Where Did Education, Education, Education, Go Wrong?

In a speech on 23rd May 2001 Tony Blair made the following pronouncement:

Our top priority was, is and always will be education, education, education. To overcome decades of neglect and make Britain a learning society, developing the talents and raising the ambitions of all our young people… In the past four years our teachers have achieved outstanding results. They have carried through what Ofsted calls a ‘transformation’ in primary school standards. The best primary test results ever. 160,000 more 11 year-olds reaching the standard for their age in literacy and numeracy than four years ago.

Blair wanted Britain to be a ‘Learning Society’. So what did we learn?

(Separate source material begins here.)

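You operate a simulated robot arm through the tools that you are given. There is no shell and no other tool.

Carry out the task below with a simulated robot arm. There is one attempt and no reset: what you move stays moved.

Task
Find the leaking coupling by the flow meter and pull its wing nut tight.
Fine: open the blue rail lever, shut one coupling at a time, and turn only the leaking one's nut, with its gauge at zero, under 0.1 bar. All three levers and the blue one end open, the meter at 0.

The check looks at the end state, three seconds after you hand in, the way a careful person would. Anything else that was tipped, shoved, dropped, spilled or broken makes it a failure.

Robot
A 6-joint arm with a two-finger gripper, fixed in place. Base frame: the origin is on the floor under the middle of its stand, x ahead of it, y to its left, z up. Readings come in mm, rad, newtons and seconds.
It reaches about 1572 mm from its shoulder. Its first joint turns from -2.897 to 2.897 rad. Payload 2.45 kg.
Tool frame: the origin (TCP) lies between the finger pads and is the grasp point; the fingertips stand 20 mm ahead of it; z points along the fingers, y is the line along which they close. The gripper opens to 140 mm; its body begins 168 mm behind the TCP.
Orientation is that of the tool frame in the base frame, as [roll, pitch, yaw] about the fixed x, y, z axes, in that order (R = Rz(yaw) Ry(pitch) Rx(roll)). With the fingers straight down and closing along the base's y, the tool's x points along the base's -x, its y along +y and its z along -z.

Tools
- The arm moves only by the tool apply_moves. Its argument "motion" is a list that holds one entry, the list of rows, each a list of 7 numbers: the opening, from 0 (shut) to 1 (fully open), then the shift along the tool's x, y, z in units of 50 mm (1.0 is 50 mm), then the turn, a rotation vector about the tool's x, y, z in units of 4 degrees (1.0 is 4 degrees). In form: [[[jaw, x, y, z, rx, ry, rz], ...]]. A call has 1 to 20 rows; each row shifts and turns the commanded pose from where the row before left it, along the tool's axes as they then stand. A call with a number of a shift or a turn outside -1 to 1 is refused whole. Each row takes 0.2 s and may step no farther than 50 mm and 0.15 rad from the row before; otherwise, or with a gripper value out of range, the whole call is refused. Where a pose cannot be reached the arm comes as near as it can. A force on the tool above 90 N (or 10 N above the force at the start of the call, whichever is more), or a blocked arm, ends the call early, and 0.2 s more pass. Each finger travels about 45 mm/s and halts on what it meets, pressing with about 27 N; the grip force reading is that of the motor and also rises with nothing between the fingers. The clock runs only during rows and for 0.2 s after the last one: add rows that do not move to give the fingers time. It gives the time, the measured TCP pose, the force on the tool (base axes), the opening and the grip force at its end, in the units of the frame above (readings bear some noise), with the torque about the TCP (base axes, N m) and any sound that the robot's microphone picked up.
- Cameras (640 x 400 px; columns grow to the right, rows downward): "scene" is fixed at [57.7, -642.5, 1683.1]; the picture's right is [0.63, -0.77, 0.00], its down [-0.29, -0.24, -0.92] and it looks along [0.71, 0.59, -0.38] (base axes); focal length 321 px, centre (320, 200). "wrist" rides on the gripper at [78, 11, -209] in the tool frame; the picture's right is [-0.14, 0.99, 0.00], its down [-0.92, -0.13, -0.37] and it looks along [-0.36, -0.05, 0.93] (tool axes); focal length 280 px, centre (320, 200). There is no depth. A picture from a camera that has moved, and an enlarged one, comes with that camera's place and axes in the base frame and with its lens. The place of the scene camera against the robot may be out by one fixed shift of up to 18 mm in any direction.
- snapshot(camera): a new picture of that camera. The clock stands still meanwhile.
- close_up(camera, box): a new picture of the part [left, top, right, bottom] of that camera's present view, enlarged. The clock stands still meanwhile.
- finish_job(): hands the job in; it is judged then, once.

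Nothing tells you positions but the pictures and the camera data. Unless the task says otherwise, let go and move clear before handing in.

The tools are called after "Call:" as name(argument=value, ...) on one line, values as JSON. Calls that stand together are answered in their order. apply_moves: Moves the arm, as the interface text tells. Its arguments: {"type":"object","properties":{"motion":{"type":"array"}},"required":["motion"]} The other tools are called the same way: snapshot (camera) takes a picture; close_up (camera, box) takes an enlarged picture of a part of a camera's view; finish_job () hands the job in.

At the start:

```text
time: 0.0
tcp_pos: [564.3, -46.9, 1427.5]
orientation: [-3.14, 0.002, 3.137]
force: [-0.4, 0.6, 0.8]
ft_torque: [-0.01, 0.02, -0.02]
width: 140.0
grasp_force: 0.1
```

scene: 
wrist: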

In his excoriating attack on Tony Blair, ‘Broken Vows: Tony Blair, the Tragedy of Power’ the controversial author Tom Bower seems to set out to destroy whatever positive views  one might still have of the former prime minister. I’m not going to get involved in all that here, there is one area, however, that interests me Bower believes that the: “setting of targets… caused real damage to a generation of British schoolchildren.” In an article referencing the book in the Sunday Times 6/3/16 Bower cites the OECD report from January stating that the position of English School leavers as worst out of 23 countries in literacy and numeracy was a: “direct result of the strategies, standards, benchmarks, performance indicators and targets introduced after 1997.” He adds that, thanks to Michael Barber and ‘deliverology’, rigid rules were imposed on teachers demanding what they should teach and how to teach it. “By 2001 teachers were no longer imparting knowledge but cajoling pupils to pass tests.” The dichotomy is between getting through a limited test when pressured and cajoled by teachers or a deep understanding of the subject being studied.

The high stakes nature of the tests, stressing the child, the teacher and all those with an interest in the institution does not help, instead the perceived need for accountability replaces education. Yet all through this time the tractor counting of ‘more children passing tests than ever before’ formed a smokescreen that obscured something that was becoming increasingly obvious to many teachers at the time, whilst education was seemingly getting better, whilst standards were seemingly rising inexorably, why was it that a good number of the pupils in front of them seemed to know and care less?

What mistakes made in that period continue to be made? Do we still have the setting of targets, are we still obsessed with the minutiae of data and tracking and chasing the pupil? Are we obsessed with test scores and tracking? Are we insisting on rigid rules for teachers to follow? Is the Barber/Blair axis alive and well in our schools? Are we seeing ‘results’ whilst the underlying performance of the children is stagnant at best?

There is a problem with setting targets for individual children based on statistics of probable performance for a cohort. Ed Cadwallader has it nailed where, in a recent piece for Schools Week he writes that:

The culture of setting targets and holding people to account is so entrenched that it persists even though the method for deciding those targets is flawed. The very term “pupil targets” is misleading because really these targets are meant for teachers, who face censure when students fail to reach them, in spite of the fact that giving pupils misleading targets that cap their aspirations makes teachers’ jobs harder.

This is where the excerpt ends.